Pros and cons of nonconforming loans
- Expands your options: A nonconforming loan can widen your housing options by allowing you to buy in a more expensive area, or a type of home that isn’t eligible for a conforming loan.
- More accessible: Some mortgage lenders provide nonconforming loan solutions for borrowers with credit issues, including bankruptcy — making it a more accessible option (or indeed your only option).
- Higher loan limits: You’re not limited on the amount you can borrow.
- Stiffer terms: Since nonconforming loans pose a greater risk, the lender will compensate with more stringent requirements, including higher down payment and liquidity/reserve requirements.
- More expensive: Nonconforming loan interest rates tend to be higher than conforming loan rates. The lender may charge additional fees or higher closing costs, too.

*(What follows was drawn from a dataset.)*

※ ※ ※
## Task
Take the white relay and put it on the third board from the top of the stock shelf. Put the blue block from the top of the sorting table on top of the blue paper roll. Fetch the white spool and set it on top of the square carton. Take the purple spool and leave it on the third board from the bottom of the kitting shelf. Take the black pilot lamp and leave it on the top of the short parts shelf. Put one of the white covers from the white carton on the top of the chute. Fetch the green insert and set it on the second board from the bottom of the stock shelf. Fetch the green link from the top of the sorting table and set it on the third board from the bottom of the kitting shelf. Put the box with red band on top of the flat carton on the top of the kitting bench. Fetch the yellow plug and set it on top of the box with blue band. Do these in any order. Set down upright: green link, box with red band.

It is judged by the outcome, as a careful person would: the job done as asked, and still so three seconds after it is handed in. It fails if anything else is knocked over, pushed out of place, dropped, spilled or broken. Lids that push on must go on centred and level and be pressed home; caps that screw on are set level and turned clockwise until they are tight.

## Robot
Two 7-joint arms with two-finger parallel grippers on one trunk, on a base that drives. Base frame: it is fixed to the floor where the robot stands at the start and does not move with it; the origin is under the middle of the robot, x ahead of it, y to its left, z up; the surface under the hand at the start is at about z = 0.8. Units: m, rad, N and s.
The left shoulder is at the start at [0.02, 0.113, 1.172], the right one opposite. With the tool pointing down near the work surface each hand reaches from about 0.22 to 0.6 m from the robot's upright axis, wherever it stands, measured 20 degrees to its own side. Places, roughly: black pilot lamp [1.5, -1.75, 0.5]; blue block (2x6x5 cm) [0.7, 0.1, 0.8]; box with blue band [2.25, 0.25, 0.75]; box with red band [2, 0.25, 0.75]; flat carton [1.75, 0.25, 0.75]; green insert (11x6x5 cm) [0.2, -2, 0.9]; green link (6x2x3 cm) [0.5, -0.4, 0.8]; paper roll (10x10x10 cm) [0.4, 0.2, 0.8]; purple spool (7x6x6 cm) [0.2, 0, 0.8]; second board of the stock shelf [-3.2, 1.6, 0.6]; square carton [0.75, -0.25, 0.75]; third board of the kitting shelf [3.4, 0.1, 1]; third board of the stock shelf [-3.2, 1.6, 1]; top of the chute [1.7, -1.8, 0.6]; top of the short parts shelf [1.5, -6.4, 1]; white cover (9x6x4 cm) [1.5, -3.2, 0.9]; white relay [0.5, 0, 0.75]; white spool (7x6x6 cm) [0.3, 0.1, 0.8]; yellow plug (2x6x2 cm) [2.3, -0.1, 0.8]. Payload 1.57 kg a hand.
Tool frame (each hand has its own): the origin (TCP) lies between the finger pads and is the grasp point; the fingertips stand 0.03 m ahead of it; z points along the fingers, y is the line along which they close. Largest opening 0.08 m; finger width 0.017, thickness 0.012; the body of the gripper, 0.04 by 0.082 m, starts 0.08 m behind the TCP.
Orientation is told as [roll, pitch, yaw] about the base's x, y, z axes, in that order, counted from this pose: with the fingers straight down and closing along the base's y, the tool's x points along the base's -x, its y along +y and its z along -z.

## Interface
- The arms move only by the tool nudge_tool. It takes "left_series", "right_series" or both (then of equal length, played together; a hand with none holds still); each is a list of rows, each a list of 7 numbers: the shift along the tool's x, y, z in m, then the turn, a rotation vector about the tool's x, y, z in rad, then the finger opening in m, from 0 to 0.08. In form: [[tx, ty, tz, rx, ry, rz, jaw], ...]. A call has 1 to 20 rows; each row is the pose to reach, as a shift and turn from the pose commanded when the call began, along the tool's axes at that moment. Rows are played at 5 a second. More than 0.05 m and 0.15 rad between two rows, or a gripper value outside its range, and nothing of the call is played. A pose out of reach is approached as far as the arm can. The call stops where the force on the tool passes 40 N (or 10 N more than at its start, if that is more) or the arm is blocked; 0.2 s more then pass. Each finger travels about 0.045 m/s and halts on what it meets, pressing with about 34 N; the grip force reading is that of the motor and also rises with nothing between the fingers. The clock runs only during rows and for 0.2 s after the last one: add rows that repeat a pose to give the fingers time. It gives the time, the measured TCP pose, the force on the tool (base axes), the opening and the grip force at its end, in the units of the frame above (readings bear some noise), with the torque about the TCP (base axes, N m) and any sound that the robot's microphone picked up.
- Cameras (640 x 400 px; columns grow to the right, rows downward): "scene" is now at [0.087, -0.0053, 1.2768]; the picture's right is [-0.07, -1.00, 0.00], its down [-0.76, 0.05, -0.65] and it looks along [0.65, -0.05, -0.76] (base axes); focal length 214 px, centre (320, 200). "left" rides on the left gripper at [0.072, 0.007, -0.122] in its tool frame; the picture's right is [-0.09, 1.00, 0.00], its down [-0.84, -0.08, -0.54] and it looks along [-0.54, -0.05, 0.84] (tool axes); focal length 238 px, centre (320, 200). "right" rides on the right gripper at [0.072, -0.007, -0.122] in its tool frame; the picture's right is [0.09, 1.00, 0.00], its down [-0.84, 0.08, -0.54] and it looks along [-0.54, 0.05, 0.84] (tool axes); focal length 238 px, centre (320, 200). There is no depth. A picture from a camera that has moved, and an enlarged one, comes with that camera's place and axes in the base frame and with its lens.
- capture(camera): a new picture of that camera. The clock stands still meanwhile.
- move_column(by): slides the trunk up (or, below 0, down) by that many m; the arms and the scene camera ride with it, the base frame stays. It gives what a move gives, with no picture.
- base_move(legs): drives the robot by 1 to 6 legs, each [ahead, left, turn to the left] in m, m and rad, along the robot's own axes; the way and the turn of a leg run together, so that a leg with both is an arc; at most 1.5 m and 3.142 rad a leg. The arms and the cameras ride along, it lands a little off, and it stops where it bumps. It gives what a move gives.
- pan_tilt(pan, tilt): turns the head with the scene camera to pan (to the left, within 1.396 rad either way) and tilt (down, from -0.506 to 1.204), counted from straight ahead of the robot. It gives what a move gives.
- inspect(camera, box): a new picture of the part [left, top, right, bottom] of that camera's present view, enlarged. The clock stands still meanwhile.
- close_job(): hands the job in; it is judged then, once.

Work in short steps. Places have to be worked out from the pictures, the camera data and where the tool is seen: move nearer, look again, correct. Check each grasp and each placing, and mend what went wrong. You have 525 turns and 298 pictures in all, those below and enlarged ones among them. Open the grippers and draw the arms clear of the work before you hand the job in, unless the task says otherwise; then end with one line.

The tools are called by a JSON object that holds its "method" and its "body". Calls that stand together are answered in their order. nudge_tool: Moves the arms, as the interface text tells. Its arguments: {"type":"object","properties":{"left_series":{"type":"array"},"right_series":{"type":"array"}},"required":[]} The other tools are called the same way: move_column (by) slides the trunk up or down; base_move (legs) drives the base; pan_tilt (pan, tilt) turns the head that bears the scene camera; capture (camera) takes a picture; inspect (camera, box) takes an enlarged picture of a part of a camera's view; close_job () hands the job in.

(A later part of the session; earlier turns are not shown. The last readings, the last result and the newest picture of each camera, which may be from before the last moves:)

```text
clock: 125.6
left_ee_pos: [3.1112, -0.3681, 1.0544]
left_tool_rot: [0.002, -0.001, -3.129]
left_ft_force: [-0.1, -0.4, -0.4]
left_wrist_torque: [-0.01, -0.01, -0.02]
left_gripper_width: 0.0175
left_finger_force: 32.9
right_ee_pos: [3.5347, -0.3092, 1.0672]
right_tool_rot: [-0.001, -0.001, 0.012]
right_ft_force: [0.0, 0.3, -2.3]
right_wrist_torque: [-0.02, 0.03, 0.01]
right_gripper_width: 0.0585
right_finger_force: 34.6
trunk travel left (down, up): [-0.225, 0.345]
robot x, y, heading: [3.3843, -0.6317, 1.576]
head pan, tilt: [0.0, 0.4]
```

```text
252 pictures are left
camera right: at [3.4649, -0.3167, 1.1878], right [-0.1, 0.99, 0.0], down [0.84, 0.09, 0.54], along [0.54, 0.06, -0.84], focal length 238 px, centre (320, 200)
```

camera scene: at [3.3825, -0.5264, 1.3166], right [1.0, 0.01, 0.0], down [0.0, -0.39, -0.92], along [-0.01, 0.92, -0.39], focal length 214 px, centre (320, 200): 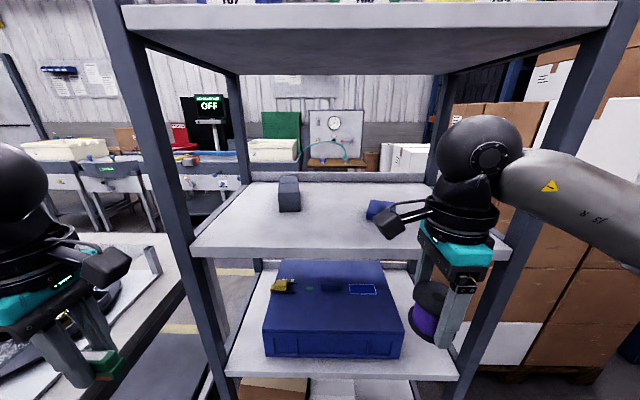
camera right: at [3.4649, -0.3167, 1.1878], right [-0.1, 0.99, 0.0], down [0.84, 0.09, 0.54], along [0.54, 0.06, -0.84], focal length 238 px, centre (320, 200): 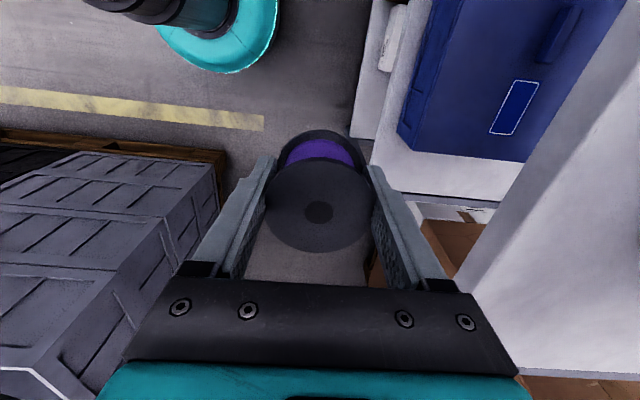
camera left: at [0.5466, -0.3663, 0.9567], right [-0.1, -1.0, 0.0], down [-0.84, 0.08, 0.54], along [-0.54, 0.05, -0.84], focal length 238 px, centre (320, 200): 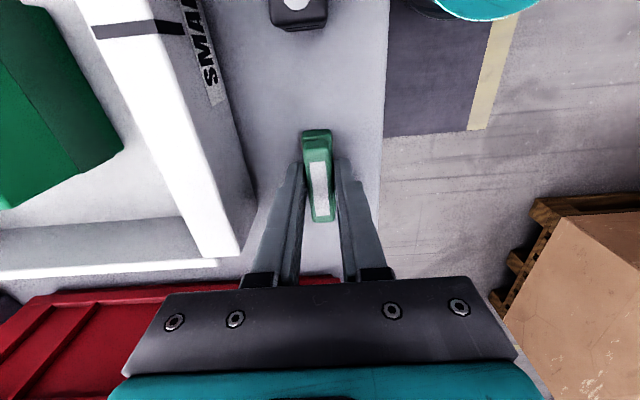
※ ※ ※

- Higher risk: A lot of the criteria in conforming loans protects you from borrowing too much or getting delinquent. The absence of these makes it easier for you to fall behind or get into trouble on a nonconforming loan.
Conforming loan vs. nonconforming loan: Which is best for you?
If the price of your desired home is within conforming loan limits and your credit history meets eligibility requirements, you’re better off seeking a conforming loan, which generally has a lower rate and lower down payment requirement compared to a nonconforming loan.
A nonconforming loan is best reserved if you’re looking to buy a more expensive property and need a higher loan amount. It’s also a better choice if you have negative marks on your credit history or don’t meet the qualification criteria for a conforming loan.
However, while nonconforming loans have more flexible requirements, they do have downsides as well, including potentially higher interest rates.
If you’ve decided that a nonconforming loan is the right choice for your situation, do your homework before selecting a mortgage lender. Request loan estimates from several different lenders that offer nonconforming loans, then compare the interest rates and loan terms to ensure you find the best option.
You can contact your bank and other lenders directly to ask them about the types of nonconforming loans they offer. Another avenue worth exploring: Find a mortgage broker who specializes in nonconforming loans. A good broker knows what’s available and can save you time and money.